▸ Given exercise A
Could you quote the text block from "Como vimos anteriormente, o" up to and including "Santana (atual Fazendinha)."?
▸ Given exercise B
Keep to the lines between the one holding "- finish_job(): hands" and the one holding "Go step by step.", inclusive, and write them out exactly.

▸ Supplied material
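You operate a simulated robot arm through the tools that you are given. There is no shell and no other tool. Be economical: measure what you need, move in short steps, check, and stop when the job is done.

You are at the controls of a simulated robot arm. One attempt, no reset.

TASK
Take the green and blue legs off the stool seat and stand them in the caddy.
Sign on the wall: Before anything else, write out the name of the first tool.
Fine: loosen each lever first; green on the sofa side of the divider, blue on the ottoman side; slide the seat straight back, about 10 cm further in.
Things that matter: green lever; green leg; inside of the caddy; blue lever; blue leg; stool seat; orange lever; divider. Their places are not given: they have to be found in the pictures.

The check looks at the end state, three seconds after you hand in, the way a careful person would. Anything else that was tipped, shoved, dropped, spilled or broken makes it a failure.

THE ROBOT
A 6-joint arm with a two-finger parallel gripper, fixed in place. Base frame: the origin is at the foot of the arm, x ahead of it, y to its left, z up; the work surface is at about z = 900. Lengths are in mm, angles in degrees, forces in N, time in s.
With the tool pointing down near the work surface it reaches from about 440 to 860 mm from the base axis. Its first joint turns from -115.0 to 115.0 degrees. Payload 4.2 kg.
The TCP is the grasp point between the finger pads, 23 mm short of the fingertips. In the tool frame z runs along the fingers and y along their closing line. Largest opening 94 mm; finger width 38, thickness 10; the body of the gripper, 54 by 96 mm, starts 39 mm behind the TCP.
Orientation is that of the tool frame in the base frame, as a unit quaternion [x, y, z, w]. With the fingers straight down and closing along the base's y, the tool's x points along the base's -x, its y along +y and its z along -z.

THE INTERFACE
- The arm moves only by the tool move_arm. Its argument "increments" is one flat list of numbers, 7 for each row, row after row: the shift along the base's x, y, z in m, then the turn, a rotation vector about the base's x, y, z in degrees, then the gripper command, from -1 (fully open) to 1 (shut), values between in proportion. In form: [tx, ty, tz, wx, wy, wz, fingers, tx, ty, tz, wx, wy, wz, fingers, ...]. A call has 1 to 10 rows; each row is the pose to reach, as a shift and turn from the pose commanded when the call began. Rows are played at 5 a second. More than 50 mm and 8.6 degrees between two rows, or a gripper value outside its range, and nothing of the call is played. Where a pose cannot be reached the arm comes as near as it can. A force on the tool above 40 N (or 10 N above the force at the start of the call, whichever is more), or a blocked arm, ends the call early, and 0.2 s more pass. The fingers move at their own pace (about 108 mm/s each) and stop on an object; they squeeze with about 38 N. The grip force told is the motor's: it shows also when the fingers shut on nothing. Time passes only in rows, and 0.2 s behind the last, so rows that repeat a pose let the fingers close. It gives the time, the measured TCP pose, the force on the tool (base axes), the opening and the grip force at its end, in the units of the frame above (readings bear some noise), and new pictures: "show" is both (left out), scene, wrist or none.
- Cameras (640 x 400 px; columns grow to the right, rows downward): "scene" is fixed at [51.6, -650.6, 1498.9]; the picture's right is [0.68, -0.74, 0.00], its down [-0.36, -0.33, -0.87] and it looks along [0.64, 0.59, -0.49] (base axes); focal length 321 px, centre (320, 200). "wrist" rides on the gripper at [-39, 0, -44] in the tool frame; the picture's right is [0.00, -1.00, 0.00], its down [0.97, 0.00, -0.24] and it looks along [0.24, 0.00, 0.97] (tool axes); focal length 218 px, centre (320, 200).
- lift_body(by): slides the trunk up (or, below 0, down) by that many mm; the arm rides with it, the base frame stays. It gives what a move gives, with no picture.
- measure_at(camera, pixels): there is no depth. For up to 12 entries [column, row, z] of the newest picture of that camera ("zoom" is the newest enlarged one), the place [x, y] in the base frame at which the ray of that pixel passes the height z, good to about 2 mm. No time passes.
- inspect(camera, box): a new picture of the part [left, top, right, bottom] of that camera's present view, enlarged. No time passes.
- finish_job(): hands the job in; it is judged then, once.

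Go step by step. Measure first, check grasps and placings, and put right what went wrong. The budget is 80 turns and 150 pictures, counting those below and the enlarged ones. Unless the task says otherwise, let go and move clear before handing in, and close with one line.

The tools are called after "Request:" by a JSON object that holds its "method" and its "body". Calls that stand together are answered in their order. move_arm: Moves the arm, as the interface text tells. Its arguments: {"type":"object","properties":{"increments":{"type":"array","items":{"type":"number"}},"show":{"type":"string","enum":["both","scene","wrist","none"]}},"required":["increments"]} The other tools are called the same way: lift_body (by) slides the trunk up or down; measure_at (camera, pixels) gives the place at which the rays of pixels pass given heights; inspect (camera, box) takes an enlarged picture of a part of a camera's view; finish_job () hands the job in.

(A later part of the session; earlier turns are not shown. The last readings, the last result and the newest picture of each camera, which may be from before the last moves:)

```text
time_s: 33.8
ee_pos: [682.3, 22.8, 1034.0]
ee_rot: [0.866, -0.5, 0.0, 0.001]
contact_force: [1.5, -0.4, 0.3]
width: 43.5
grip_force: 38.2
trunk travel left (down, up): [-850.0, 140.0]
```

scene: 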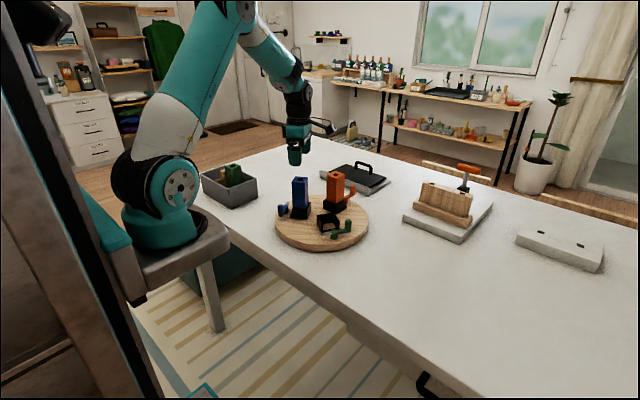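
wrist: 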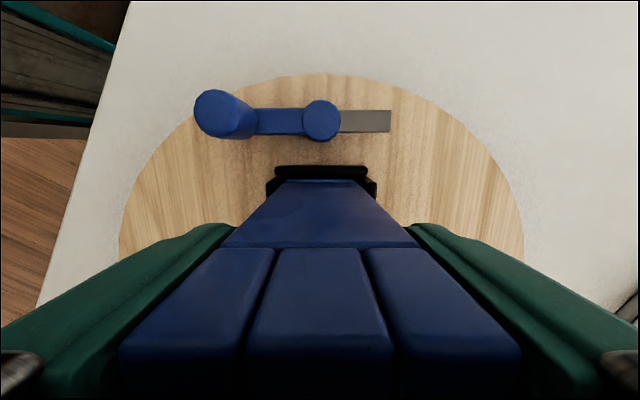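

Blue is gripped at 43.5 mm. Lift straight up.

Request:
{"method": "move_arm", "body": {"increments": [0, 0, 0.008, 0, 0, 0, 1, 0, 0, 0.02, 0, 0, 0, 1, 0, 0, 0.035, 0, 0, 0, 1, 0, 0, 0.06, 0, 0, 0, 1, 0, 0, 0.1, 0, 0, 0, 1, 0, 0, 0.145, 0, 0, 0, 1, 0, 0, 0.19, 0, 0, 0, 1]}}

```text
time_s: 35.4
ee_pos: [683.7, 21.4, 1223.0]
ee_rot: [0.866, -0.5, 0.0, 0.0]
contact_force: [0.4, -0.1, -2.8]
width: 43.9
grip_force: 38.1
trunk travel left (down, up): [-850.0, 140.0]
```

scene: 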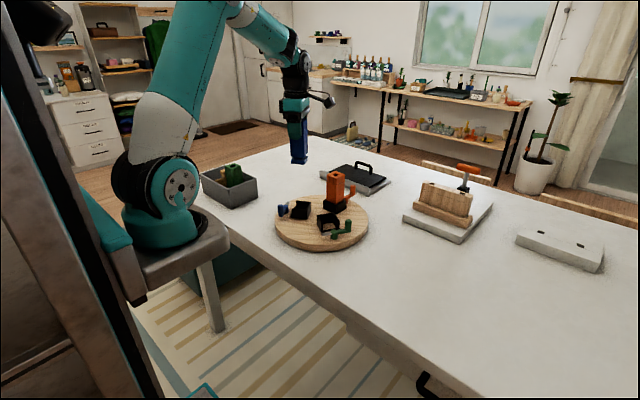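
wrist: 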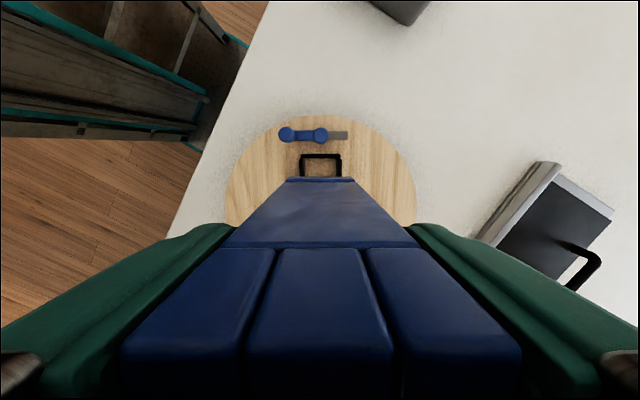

▸ Text block
Conforme se pode observar na transcrição acima, a Baía do Sol teve sua colonização muito antes do Padre Antônio Nunes da Silva. Tratava-se de Simão Nunes, pai dele que ali fizera o seu pequeno povoamento com ajuda dos nativos. Neste período a utilização da mão de obra do escravo negro ainda era muito restrita.

 A família Silva foi determinante na formação do povoamento da Baía do Sol desde os primeiros anos do século XVIII até os dias de hoje. Essa família ainda é numerosa nessa região de Mosqueiro apesar da entrada de outras famílias. A fusão dessas famílias, hoje, originou grande entrelaçamento étnico.

Como vimos anteriormente, o primeiro silva foi Simão Nunes Silva, depois seu filho Antônio Nunes da Silva. Daí para frente há um grande questionamento quanto aos demais Silva. Não é confirmado se os que surgiram dessa terceira geração são filhos do padre ou primos, que herdaram as terras de Santana (atual Fazendinha).

Tomaz da Silva e Izabel tomaram posse de Santana, seus herdeiros foram seus quatro filhos: Fernando, Jorge, Leocádio e Tomaz Filho. Para cada filho ficou uma determinada porção de terra. Todos tinham escravos sob seus domínios. Desse modo, a Baía do Sol foi assim dividida: ao Fernando, coube o sítio Paraíso; ao Jorge, o Sítio Paissandu; a Leocádio, o sítio Conceição; e a Tomaz Filho, as áreas de terra da Fazenda (Fazendinha). O sítio Conceição ainda existe nas mãos do Silva, os demais foram passados ou vendidos a terceiros:

“Dessa família Silva, irradiou-se quase totalmente, a propriedade dessa imensa área que domina a face oriental da ilha do Mosqueiro, ou seja a Baía do sol em frente a ilha de Colares, antiga “ilha do Sol”. Em verdade, os ancestrais dessa gente constituíam-se três irmãos: Fernando, Jorge e Leocádio. Seus herdeiros, através dos anos, prosseguiram vivendo naquelas terras e em virtude de enlaces com outra famílias, o “Paraíso” passou para as mãos dos Travassos, o Paissandu aos Pamplona (gente emigrado do Marajó). Houve um quarto “Silva” chamado Tomaz, irmão de Leocádio, que se instalou no extremo oriente, filhos de Leocádio e de Dona Isabel, e que foram os fundadores da “Fazenda Paissandu” (MEIRA FILHO, 1976)


Ana Silva, filha do herdeiro do sítio Paraíso, Fernando Silva, casa com o português José Travassos. Este enlace matrimonial irá determinar que a propriedade passasse a ser administrada pela família Travassos. Durante muito tempo o sítio Paraíso serviu como retiro para os estudantes primários do colégio Santo Afonso, o qual tinha a família Travassos como mantenedora. Embora o sítio tenha se tornado conhecido por muitos como a residência dos Travassos, devemos reconhecer em seus descendentes a presença da carga genética dos Silva.

▸ Right answer A
Como vimos anteriormente, o primeiro silva foi Simão Nunes Silva, depois seu filho Antônio Nunes da Silva. Daí para frente há um grande questionamento quanto aos demais Silva. Não é confirmado se os que surgiram dessa terceira geração são filhos do padre ou primos, que herdaram as terras de Santana (atual Fazendinha).

▸ Right answer B
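- finish_job(): hands the job in; it is judged then, once.

Go step by step. Measure first, check grasps and placings, and put right what went wrong. The budget is 80 turns and 150 pictures, counting those below and the enlarged ones. Unless the task says otherwise, let go and move clear before handing in, and close with one line.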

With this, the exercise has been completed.